4 Things the US can Learn About Data Protection from the EU’s GDPR
For the most part, the data space in the US has remained unregulated unlike the EU and its GDPR. One might get the impression anyone can request any information, do whatever they want with it, and no one would blink an eye. American citizens have historically shown trust in the activities and processes of data service providers. And they routinely volunteer personal data with comparatively minor protections from their government.
With individual states taking the lead, like with the California Consumer Privacy Act of 2018, might now be the right time for the federal government to enact nationwide GDPR-like laws?
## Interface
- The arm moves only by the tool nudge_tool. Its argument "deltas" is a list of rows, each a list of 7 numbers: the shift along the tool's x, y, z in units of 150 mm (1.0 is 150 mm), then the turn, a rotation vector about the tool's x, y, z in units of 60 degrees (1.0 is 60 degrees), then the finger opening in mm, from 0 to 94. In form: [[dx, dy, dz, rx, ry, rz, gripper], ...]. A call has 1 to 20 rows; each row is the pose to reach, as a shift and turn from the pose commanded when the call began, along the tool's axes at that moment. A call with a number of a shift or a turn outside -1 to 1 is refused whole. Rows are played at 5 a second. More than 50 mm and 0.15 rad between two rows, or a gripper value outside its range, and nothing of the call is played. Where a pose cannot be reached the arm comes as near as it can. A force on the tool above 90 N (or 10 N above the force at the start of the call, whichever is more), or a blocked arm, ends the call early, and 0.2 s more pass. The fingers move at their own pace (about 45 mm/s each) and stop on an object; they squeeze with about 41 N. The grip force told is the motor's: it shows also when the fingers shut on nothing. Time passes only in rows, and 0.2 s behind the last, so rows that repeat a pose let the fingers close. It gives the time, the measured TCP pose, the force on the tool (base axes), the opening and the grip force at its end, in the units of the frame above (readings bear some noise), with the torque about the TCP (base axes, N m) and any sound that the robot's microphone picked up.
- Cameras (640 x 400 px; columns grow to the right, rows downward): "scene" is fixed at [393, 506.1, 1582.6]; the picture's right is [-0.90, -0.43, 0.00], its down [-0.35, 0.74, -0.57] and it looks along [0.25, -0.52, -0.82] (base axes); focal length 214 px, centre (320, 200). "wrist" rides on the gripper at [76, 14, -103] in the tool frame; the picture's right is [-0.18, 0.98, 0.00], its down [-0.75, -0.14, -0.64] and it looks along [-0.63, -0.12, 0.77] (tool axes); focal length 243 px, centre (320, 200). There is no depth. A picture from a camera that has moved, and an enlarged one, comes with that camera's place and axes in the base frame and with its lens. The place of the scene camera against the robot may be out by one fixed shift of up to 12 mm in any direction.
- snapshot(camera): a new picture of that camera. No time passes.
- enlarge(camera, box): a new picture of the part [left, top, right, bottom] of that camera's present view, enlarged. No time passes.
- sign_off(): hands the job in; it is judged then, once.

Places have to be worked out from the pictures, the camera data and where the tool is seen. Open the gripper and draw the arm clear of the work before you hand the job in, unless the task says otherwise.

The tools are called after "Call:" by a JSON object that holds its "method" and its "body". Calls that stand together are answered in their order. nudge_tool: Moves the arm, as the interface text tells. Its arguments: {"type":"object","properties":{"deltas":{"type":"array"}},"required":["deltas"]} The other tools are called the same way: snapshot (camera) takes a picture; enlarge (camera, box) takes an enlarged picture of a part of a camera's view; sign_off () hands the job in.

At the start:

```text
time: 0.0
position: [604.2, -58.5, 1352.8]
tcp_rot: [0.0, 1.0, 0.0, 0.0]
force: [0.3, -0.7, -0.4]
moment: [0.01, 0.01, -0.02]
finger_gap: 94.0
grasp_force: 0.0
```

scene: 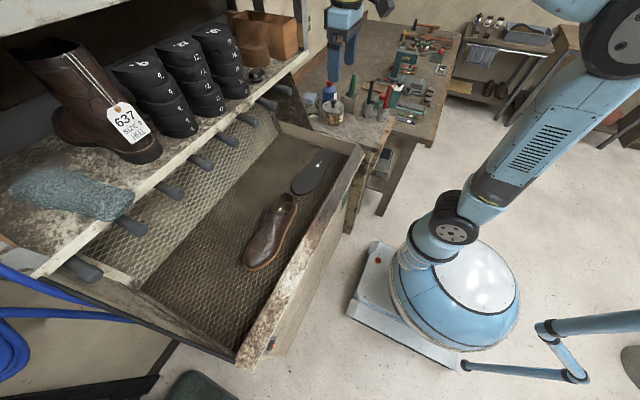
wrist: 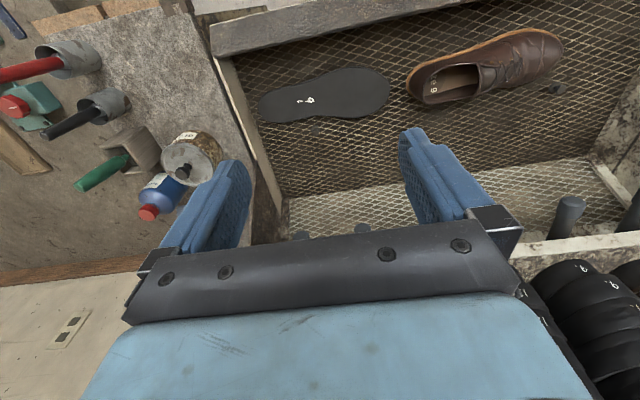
On April 14, 2016, the EU Parliament approved the General Data Protection Regulation (GDPR), after four years of intensive groundwork and deliberations. The GDPR is a regulation on data protection, privacy, and the transfer of personal data for all citizens of the European Union as well as the European Economic Area.
The idea of data regulation is important and necessary. The US can glean lessons from the EU’s GDPR if it wants to enact similar consumer privacy protections through data regulation. Below are four such examples.
1. Synergy and the GDPR
The first thing to note is the synergy between the European Union member countries. It took four years to approve the GDPR. This may seem like a long time, but it takes a lot of willpower for countries to agree on cross-country regulations. The unity of the EU in reaching this milestone is laudable.
If the US is to make headway in this regard, it must be willing to form alliances with other stakeholders outside its governing bodies. If not with other countries, the government should at least be willing to meet with data experts, companies, and other relevant stakeholders to work on new regulations.
2. Legal Implications
Every regulation once agreed on becomes legally binding. Though GDPR was officially launched in Europe, by its implication every global business engaging in targeted marketing to customers located in the EU (whether they are citizens of EU nations or not) can be legally affected by the regulation.
Some regulations make it difficult for global businesses to thrive within the EU market. The GDPR implies that even if data protection and privacy is not a law in your locale, for you to target customers within the EU, you must comply with the regulations. This is capable of crippling international business operations for some American companies.
The fines imposed on breaches, and misunderstandings about which companies are subject to GDPR rules, are also capable of pushing popular sites to ban EU citizens from accessing their websites. For example, there was a €50 million fine on Google for alleged GDPR violations, and there have been bigger fines handed down since then.
3. GDPR Education
The GDPR has become a sort of gold standard in consumer data privacy regulations. This gives momentum to the call by some lawmakers in the US for the introduction of America’s own new data privacy regulations.
The US has been known to be a pacesetter, not a follower of policies and regulations of other countries. It has thriving multi-million (and multi-billion) dollar data-powered businesses and industries to consider in addition to consumer privacy protections.
As a result, US officials must also be willing to educate themselves on what works and what doesn’t in regards to economic effects of such regulations. A year after the introduction of GDPR, a variety of unintended consequences became clear.
Bearing in mind that GDPR has fallen short of some people’s expectations, lawmakers and other relevant stakeholders in other countries have an opportunity to do better, rather than repeat Europe’s mistakes. They should take the opportunity to learn from the precedent.
4. Cost Implications
Regulations like the GDPR are meant to protect the privacy of data for all, not to impose heavy financial burdens on the companies it is meant to regulate.
According to the 2017 Privacy Governance Report, the IAPP and EY found Fortune’s Global 500 companies were expected to spend roughly $7.8 billion preparing for GDPR compliance. And that doesn’t account for the cost of fines where compliance is deemed lacking.
According to some, the EU needs to reform GDPR if it wants to thrive in today’s data-driven economy. But the EU’s regulation still has a lot to teach US regulators if they want to better protect their own consumers while also preserving national economic interests.
The General Data Protection Regulation (GDPR) Stats
The General Data Protection Regulation (GDPR) has been officially enforced since May 28 of 2018
While it was officially created in Europe, every global business whose current or future customers may be located in Europe can be legally affected by the regulation.
On January 25, 2019, the European Commission issued the most recent numbers and updates on that important online privacy regulation:
- Telemarketing and promotional emails are the two GDPR breaches that are most often reported to EU national data protection authorities
- Almost 100,00 complaints have been lodged with EU national data protection authorities since the regulation went into effect
- The data protection authorities have started 250 investigations in the context of EU cross-border data processing activities
- There have been three fines issues so far:
- €5,280 fine on a sport betting café for unlawful video surveillance
- €20,000 fine on a social network operator for failing to protect users’ personal data.
- €50 million fine on Google for alleged GDPR violations (The biggest fine in GDPR history so far)
For legal consultation concerning the privacy regulations and how it may impact your business, refer to a qualified lawyer.